— BEGIN Material provided —
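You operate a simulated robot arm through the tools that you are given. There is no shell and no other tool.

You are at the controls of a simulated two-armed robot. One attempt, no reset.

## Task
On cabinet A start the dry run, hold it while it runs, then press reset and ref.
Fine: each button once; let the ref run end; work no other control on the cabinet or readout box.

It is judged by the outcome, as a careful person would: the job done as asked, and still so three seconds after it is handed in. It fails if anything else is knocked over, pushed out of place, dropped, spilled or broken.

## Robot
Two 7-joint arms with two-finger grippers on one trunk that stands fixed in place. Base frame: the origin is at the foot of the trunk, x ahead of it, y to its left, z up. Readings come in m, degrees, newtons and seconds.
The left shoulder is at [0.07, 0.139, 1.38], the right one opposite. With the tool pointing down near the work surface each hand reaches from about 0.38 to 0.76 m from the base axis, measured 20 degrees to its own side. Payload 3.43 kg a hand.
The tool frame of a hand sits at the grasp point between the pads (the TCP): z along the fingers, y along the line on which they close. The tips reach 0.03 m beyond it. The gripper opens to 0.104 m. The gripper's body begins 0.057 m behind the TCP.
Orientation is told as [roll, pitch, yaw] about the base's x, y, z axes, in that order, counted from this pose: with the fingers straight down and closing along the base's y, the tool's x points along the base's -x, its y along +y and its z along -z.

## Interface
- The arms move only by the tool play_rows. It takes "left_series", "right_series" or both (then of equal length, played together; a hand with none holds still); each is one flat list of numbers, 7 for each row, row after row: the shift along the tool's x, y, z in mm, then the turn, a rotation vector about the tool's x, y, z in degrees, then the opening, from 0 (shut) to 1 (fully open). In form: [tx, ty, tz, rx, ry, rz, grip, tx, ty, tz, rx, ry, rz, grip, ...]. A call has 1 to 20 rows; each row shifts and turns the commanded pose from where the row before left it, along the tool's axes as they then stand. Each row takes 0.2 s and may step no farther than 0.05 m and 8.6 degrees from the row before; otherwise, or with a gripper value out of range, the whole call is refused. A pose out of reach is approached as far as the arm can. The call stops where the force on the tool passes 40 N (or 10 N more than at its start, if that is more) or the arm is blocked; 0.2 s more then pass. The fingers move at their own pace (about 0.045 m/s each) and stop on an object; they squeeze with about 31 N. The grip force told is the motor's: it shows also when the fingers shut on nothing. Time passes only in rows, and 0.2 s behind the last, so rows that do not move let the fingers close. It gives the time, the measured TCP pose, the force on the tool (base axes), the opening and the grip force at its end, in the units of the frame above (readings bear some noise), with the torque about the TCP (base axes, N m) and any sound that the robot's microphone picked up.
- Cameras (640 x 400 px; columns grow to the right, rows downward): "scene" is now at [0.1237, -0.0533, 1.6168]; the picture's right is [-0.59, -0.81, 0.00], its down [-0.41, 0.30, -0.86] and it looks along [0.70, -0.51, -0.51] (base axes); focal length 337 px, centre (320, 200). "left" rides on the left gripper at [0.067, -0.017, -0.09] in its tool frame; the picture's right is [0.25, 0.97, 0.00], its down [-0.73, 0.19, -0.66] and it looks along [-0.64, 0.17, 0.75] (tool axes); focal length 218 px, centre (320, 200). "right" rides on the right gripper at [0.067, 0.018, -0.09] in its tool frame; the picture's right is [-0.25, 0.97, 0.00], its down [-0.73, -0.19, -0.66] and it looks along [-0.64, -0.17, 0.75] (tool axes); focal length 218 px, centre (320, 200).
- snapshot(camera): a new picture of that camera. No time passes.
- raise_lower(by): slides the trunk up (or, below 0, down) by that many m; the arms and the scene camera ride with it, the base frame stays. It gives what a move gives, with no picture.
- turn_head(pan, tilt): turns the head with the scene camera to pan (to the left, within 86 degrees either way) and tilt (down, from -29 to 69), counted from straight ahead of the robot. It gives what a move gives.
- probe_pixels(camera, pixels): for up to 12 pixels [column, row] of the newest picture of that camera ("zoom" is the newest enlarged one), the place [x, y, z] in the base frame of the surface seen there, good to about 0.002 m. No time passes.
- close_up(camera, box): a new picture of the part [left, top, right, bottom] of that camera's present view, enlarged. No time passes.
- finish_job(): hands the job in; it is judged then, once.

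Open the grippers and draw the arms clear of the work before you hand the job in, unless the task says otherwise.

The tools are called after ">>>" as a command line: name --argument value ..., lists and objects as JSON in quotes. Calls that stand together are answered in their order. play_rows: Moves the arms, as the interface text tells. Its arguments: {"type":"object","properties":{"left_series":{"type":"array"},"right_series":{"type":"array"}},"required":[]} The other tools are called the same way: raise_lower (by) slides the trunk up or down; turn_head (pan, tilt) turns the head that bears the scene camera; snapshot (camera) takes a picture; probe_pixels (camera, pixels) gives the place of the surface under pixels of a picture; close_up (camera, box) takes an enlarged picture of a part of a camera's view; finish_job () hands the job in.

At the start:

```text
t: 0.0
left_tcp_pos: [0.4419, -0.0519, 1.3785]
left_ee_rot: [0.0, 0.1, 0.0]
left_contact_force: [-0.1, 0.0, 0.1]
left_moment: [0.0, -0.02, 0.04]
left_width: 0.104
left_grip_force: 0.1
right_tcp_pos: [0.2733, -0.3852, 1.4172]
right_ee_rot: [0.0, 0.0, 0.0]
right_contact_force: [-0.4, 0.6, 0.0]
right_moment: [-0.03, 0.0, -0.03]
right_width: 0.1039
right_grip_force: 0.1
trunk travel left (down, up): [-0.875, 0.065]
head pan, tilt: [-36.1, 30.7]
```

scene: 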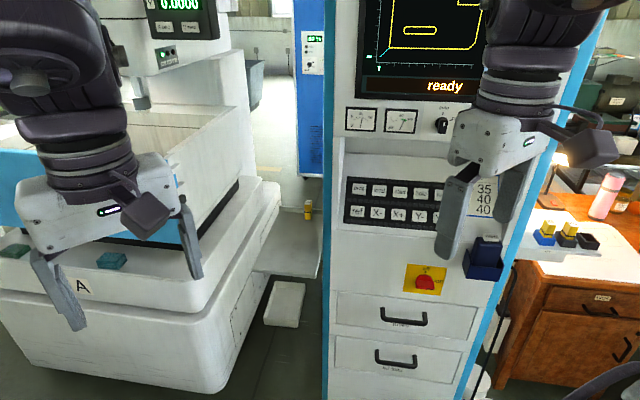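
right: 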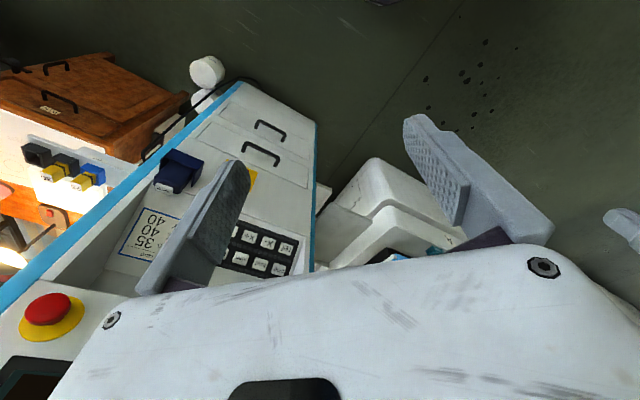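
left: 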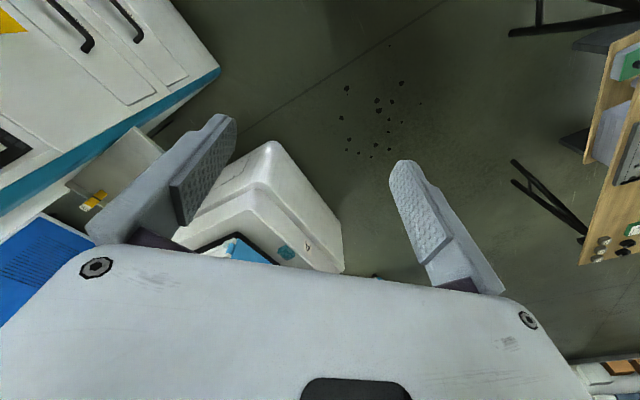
— END Material provided —
**Problem requirements**. Extract the full listing above verbatim; pictures are to be left out of the copy.

**The solution**.
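You operate a simulated robot arm through the tools that you are given. There is no shell and no other tool.

You are at the controls of a simulated two-armed robot. One attempt, no reset.

## Task
On cabinet A start the dry run, hold it while it runs, then press reset and ref.
Fine: each button once; let the ref run end; work no other control on the cabinet or readout box.

It is judged by the outcome, as a careful person would: the job done as asked, and still so three seconds after it is handed in. It fails if anything else is knocked over, pushed out of place, dropped, spilled or broken.

## Robot
Two 7-joint arms with two-finger grippers on one trunk that stands fixed in place. Base frame: the origin is at the foot of the trunk, x ahead of it, y to its left, z up. Readings come in m, degrees, newtons and seconds.
The left shoulder is at [0.07, 0.139, 1.38], the right one opposite. With the tool pointing down near the work surface each hand reaches from about 0.38 to 0.76 m from the base axis, measured 20 degrees to its own side. Payload 3.43 kg a hand.
The tool frame of a hand sits at the grasp point between the pads (the TCP): z along the fingers, y along the line on which they close. The tips reach 0.03 m beyond it. The gripper opens to 0.104 m. The gripper's body begins 0.057 m behind the TCP.
Orientation is told as [roll, pitch, yaw] about the base's x, y, z axes, in that order, counted from this pose: with the fingers straight down and closing along the base's y, the tool's x points along the base's -x, its y along +y and its z along -z.

## Interface
- The arms move only by the tool play_rows. It takes "left_series", "right_series" or both (then of equal length, played together; a hand with none holds still); each is one flat list of numbers, 7 for each row, row after row: the shift along the tool's x, y, z in mm, then the turn, a rotation vector about the tool's x, y, z in degrees, then the opening, from 0 (shut) to 1 (fully open). In form: [tx, ty, tz, rx, ry, rz, grip, tx, ty, tz, rx, ry, rz, grip, ...]. A call has 1 to 20 rows; each row shifts and turns the commanded pose from where the row before left it, along the tool's axes as they then stand. Each row takes 0.2 s and may step no farther than 0.05 m and 8.6 degrees from the row before; otherwise, or with a gripper value out of range, the whole call is refused. A pose out of reach is approached as far as the arm can. The call stops where the force on the tool passes 40 N (or 10 N more than at its start, if that is more) or the arm is blocked; 0.2 s more then pass. The fingers move at their own pace (about 0.045 m/s each) and stop on an object; they squeeze with about 31 N. The grip force told is the motor's: it shows also when the fingers shut on nothing. Time passes only in rows, and 0.2 s behind the last, so rows that do not move let the fingers close. It gives the time, the measured TCP pose, the force on the tool (base axes), the opening and the grip force at its end, in the units of the frame above (readings bear some noise), with the torque about the TCP (base axes, N m) and any sound that the robot's microphone picked up.
- Cameras (640 x 400 px; columns grow to the right, rows downward): "scene" is now at [0.1237, -0.0533, 1.6168]; the picture's right is [-0.59, -0.81, 0.00], its down [-0.41, 0.30, -0.86] and it looks along [0.70, -0.51, -0.51] (base axes); focal length 337 px, centre (320, 200). "left" rides on the left gripper at [0.067, -0.017, -0.09] in its tool frame; the picture's right is [0.25, 0.97, 0.00], its down [-0.73, 0.19, -0.66] and it looks along [-0.64, 0.17, 0.75] (tool axes); focal length 218 px, centre (320, 200). "right" rides on the right gripper at [0.067, 0.018, -0.09] in its tool frame; the picture's right is [-0.25, 0.97, 0.00], its down [-0.73, -0.19, -0.66] and it looks along [-0.64, -0.17, 0.75] (tool axes); focal length 218 px, centre (320, 200).
- snapshot(camera): a new picture of that camera. No time passes.
- raise_lower(by): slides the trunk up (or, below 0, down) by that many m; the arms and the scene camera ride with it, the base frame stays. It gives what a move gives, with no picture.
- turn_head(pan, tilt): turns the head with the scene camera to pan (to the left, within 86 degrees either way) and tilt (down, from -29 to 69), counted from straight ahead of the robot. It gives what a move gives.
- probe_pixels(camera, pixels): for up to 12 pixels [column, row] of the newest picture of that camera ("zoom" is the newest enlarged one), the place [x, y, z] in the base frame of the surface seen there, good to about 0.002 m. No time passes.
- close_up(camera, box): a new picture of the part [left, top, right, bottom] of that camera's present view, enlarged. No time passes.
- finish_job(): hands the job in; it is judged then, once.

Open the grippers and draw the arms clear of the work before you hand the job in, unless the task says otherwise.

The tools are called after ">>>" as a command line: name --argument value ..., lists and objects as JSON in quotes. Calls that stand together are answered in their order. play_rows: Moves the arms, as the interface text tells. Its arguments: {"type":"object","properties":{"left_series":{"type":"array"},"right_series":{"type":"array"}},"required":[]} The other tools are called the same way: raise_lower (by) slides the trunk up or down; turn_head (pan, tilt) turns the head that bears the scene camera; snapshot (camera) takes a picture; probe_pixels (camera, pixels) gives the place of the surface under pixels of a picture; close_up (camera, box) takes an enlarged picture of a part of a camera's view; finish_job () hands the job in.

At the start:

```text
t: 0.0
left_tcp_pos: [0.4419, -0.0519, 1.3785]
left_ee_rot: [0.0, 0.1, 0.0]
left_contact_force: [-0.1, 0.0, 0.1]
left_moment: [0.0, -0.02, 0.04]
left_width: 0.104
left_grip_force: 0.1
right_tcp_pos: [0.2733, -0.3852, 1.4172]
right_ee_rot: [0.0, 0.0, 0.0]
right_contact_force: [-0.4, 0.6, 0.0]
right_moment: [-0.03, 0.0, -0.03]
right_width: 0.1039
right_grip_force: 0.1
trunk travel left (down, up): [-0.875, 0.065]
head pan, tilt: [-36.1, 30.7]
```

scene: 
right: 
left: 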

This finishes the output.